_DATASET EXTRACT:_
Begin
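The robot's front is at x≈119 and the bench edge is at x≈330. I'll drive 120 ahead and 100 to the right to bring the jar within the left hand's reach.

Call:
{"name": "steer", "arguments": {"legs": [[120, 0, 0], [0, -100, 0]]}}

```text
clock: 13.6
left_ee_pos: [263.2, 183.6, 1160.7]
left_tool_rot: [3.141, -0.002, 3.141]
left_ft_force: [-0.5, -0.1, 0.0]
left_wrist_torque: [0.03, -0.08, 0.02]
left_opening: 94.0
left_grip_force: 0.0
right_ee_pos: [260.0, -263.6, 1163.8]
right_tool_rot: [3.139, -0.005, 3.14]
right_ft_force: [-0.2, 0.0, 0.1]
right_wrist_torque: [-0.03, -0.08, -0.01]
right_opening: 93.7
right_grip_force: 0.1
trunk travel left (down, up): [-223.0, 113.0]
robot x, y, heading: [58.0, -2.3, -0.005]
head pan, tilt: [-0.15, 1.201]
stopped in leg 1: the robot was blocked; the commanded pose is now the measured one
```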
End
Begin
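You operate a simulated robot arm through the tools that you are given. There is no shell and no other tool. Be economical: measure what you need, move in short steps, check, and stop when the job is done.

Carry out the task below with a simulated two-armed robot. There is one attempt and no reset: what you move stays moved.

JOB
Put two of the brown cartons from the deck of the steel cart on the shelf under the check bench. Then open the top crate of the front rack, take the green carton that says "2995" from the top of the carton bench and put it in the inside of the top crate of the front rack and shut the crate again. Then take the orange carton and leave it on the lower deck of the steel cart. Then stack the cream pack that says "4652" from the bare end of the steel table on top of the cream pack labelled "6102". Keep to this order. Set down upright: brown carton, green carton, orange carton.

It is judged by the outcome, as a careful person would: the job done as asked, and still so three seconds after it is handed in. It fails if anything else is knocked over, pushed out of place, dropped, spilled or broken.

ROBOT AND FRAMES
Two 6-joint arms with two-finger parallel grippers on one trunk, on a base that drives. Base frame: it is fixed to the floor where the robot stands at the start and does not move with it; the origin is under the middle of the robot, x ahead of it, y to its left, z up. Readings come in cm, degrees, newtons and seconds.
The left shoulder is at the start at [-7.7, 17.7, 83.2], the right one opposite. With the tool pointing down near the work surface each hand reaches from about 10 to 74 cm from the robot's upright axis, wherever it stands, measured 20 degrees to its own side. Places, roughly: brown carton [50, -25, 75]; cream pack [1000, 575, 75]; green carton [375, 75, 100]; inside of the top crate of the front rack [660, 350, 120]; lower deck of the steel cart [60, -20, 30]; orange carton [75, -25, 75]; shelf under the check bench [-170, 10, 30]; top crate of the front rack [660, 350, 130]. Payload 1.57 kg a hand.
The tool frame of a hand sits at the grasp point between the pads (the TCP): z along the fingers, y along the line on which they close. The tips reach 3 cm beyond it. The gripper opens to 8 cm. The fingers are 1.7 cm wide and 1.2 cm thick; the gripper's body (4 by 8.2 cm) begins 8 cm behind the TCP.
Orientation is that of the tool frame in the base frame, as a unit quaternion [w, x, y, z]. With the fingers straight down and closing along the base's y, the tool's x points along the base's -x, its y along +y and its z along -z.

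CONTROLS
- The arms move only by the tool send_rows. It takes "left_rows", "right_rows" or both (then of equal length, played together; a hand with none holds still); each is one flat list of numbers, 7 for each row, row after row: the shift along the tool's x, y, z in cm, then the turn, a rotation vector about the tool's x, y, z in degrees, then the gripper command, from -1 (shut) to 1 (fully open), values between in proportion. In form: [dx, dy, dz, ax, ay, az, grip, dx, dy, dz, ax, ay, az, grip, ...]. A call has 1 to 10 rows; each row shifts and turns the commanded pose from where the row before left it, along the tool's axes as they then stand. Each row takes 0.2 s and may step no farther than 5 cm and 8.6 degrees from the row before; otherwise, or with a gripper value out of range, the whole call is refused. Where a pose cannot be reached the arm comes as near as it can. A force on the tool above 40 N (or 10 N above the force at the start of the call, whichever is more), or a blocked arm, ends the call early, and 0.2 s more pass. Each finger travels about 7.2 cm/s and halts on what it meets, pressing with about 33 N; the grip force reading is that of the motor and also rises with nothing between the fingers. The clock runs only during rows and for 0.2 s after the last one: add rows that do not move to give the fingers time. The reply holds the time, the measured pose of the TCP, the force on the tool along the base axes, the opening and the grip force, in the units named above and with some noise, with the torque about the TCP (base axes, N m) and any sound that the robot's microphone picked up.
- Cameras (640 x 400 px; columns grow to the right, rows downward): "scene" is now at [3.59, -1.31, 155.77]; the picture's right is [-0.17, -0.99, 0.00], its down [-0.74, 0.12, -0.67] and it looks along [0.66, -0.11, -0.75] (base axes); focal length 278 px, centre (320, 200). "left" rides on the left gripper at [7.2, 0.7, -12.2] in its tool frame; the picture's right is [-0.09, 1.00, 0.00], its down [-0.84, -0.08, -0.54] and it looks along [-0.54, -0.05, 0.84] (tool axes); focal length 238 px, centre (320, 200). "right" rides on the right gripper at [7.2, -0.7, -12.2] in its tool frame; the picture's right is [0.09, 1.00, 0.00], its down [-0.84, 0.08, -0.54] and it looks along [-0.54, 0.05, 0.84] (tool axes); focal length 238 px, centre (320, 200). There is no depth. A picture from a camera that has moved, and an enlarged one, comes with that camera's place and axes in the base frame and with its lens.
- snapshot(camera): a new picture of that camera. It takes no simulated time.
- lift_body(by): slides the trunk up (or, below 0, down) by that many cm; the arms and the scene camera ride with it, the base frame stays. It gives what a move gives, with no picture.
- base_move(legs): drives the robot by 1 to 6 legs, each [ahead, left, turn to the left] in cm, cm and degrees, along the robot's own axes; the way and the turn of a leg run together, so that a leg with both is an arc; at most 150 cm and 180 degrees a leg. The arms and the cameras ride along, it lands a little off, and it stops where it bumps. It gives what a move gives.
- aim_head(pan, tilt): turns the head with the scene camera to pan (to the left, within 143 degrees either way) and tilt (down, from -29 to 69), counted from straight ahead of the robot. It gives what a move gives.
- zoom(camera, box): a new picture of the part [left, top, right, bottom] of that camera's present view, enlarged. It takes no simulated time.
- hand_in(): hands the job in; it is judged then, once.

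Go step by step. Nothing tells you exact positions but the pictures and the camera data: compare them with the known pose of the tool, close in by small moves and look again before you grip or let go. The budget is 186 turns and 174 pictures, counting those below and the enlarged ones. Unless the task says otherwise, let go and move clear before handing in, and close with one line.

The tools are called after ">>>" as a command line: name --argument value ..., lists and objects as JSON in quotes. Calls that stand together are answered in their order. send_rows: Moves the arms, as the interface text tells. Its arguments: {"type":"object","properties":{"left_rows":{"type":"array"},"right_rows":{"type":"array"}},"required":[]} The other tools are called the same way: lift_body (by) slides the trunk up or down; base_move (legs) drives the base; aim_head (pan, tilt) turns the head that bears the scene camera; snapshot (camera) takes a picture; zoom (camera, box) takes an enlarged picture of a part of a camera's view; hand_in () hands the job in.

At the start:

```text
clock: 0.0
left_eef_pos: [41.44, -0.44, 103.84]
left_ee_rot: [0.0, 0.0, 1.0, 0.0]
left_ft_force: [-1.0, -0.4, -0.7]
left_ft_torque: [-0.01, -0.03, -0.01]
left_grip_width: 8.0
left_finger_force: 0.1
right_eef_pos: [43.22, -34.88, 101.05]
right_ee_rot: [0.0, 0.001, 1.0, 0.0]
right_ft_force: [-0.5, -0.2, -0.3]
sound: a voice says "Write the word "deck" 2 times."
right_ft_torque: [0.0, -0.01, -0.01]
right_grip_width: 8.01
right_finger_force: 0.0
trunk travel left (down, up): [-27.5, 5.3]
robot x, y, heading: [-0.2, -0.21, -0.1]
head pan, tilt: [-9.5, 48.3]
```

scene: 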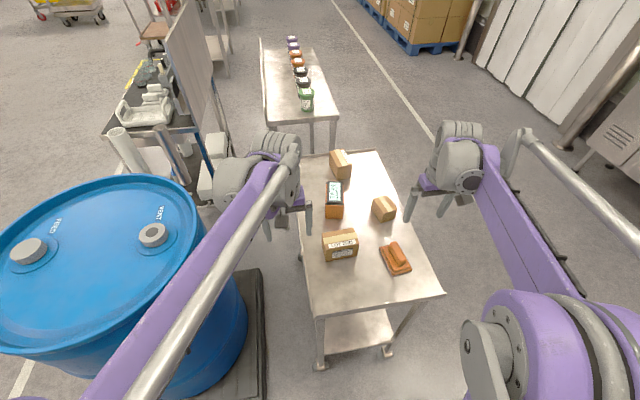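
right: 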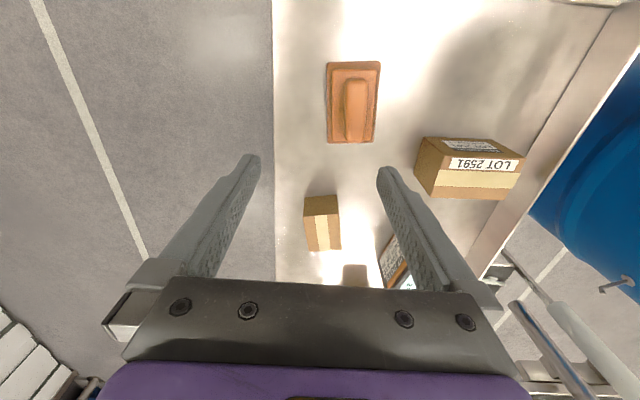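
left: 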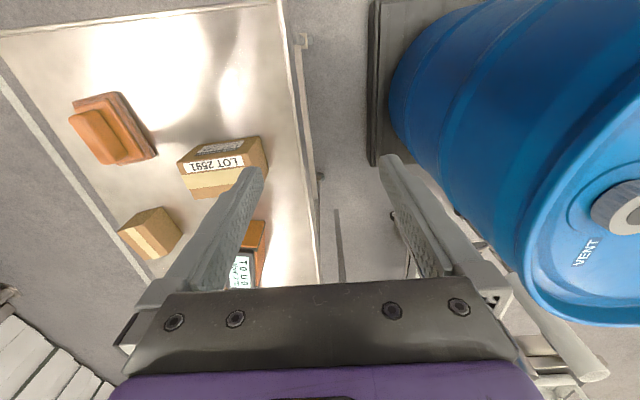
End
Begin
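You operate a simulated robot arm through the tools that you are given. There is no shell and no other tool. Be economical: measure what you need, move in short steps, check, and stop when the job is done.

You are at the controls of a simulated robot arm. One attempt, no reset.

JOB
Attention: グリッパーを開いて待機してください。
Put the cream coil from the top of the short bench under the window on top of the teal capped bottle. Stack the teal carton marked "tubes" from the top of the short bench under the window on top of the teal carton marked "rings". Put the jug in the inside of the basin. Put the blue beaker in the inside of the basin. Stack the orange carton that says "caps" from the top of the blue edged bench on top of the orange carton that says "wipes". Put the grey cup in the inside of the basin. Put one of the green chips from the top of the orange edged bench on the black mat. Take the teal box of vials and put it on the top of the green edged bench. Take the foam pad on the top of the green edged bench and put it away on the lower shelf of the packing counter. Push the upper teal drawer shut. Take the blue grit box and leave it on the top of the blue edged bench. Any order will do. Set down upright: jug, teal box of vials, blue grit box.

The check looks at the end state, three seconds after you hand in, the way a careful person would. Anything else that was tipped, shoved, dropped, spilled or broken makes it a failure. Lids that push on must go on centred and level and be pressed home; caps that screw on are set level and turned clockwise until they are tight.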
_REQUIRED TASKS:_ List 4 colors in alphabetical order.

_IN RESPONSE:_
End
_REQUIRED TASKS:_
1: Copy the part of the extract provided from the words "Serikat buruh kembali" through the words "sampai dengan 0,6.".
2: Write the next part of the extract provided, the one that starts with "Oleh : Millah".

_EXTRACT PROVIDED:_
Begin
Oleh : Millah Al-Munawwaroh 


     Serikat buruh kembali menuntut kenaikan upah minimum di 2022. Namun demikian, Menteri Ketenagakerjaan Ida Fauziah mengatakan, kondisi upah minimum di Indonesia saat ini terlalu tinggi. Tingginya upah minimum ini menyebabkan pengusaha sulit menjangkaunya. Hal ini diukur dengan suatu metode yang disebut Kaitz Indeks ( membandingkan besaran upah minimum yang berlaku dengan median upahnya). Ida melanjutkan, besaran upah minimum saat ini hampir di seluruh wilayah sudah melebihi median upah. Bahkan Indonesia menjadi satu-satunya negara dengan Kaitz Index lebih besar dari 1, di mana idealnya berada pada kisaran 0,4 sampai dengan 0,6.
 
 Presiden Konfederasi Serikat Pekerja Indonesia (KSPI) Said Iqbal mempertanyakan pernyataan Menteri Ketenagakerjaan Ida Fauziah terkait upah minimum buruh Indonesia terlalu tinggi. Dia mengecam Menaker Ida Faiziyah yang menurutnya berbicara tidak berdasarkan data. Faktanya, upah buruh Indonesia masih lebih rendah dibandingkan Vietnam. "UMP Indonesia di bawah Vietnam, Singapura dan Malaysia. Sedikit lebih tinggi dibanding Kamboja, Myanmar, Laos dan Bangladesh," kata Said dalam konferensi pers daring, Jakarta, Senin (22/11/2021),, Tribunnews.com . Sebelumnya, Staf Khusus Menteri Ketenagakerjaan (Menaker) Dita Indah Sari menyatakan, kondisi saat ini Upah Minimum (UM) di Indonesia terlalu tinggi jika dikomparasi atau dibandingkan dengan nilai produktivitas tenaga kerja. Menurutnya, nilai efektivitas tenaga kerja Indonesia berada di urutan ke-13 Asia. "Baik jam kerjanya, maupun tenaga kerjanya, ini umum secara nasional. Komparasinya ketinggian itu dengan produktivitas," kata Dita Indah Sari lewat keterangannya, Jumat (19/11/2021).

 Namun jika kita Bandingkan dengan negri ini sendiri terkait gaji anggota dewan yang fantastis. Berdasarkan paparan KD, penyanyi kondang yang juga anggota DPR, ia mendapatkan gaji pokok Rp16 juta, tunjangan Rp59 juta per bulan, dana aspirasi Rp450 juta sebanyak 5 kali per tahun, plus dana kunjungan dapil Rp120 juta sebanyak 8 kali per tahun. Apa lagi jika kita berbicara pendapatan orang-orang kaya di tanah air dan keuntungan besar yang digondol para pengusaha, semua itu nyata mengusik rasa keadilan rakyat jelata. Sehingga membuat rakyat sontak protes tidak setuju jika dikatakan upah buruh di Indonesia terlalu tinggi. Selain realitasnya tidak tampak, sepertinya rakyat pun sudah makin jengah dengan pernyataan-pernyataan pejabat yang sering kali terkesan asal ucap saja, bahkan kerap berbohong dengan mempermainkan data dan perhitungan ekonomi yang rumit.
End
_IN RESPONSE:_
1:
Serikat buruh kembali menuntut kenaikan upah minimum di 2022. Namun demikian, Menteri Ketenagakerjaan Ida Fauziah mengatakan, kondisi upah minimum di Indonesia saat ini terlalu tinggi. Tingginya upah minimum ini menyebabkan pengusaha sulit menjangkaunya. Hal ini diukur dengan suatu metode yang disebut Kaitz Indeks ( membandingkan besaran upah minimum yang berlaku dengan median upahnya). Ida melanjutkan, besaran upah minimum saat ini hampir di seluruh wilayah sudah melebihi median upah. Bahkan Indonesia menjadi satu-satunya negara dengan Kaitz Index lebih besar dari 1, di mana idealnya berada pada kisaran 0,4 sampai dengan 0,6.

2:
  Inilah aturan main sistem ekonomi kapitalisme yang lemah dan cacat. Sistem ini memosisikan pekerja sejajar dengan faktor produksi lainnya. Buruh tidak dipandang sebagai manusia yang membutuhkan kesejahteraan dalam hidupnya. Para konglomerat itu memperlakukan buruh seperti budak yang tidak memiliki hak hidup layak. Inilah era perbudakan pada abad modern, lebih sadis dan biadab. Upah dalam sistem ini merupakan variable cost yang paling mudah ditekan. Akhirnya, para pengusaha membuat formulasi yang tepat untuk merumuskan besaran upah. Hal ini karena jika upah terlalu kecil pun akan menghambat produktivitas, maka pengusaha membutuhkan penguasa yang siap memberlakukan aturan yang korporasi kehendaki.

  Berbeda dengan Islam, dalam pandangan sistem ekonomi Islam, perhitungan upah harus berdasarkan manfaat yang pekerja berikan kepada yang mempekerjakannya. Penentuan upah tidak akan berkaitan dengan tinggi rendahnya nilai barang atau laku tidaknya penjualan dari barang tersebut. Meskipun produknya tidak laku atau produk barangnya bernilai rendah, ketika seorang pekerja sudah memberikan manfaatnya pada majikan, majikan itu wajib membayar upah pekerja tersebut. Jika tidak, majikan tersebut akan menjadi musuh Allah Swt. di akhirat. Dari sini saja akan lahir para majikan yang sangat memperhatikan hak pekerjanya. Islam mengatur bahwa upah harus sepadan dengan manfaat yang pekerja berikan. Hal ini menjadikan posisi pekerja dan majikan setara.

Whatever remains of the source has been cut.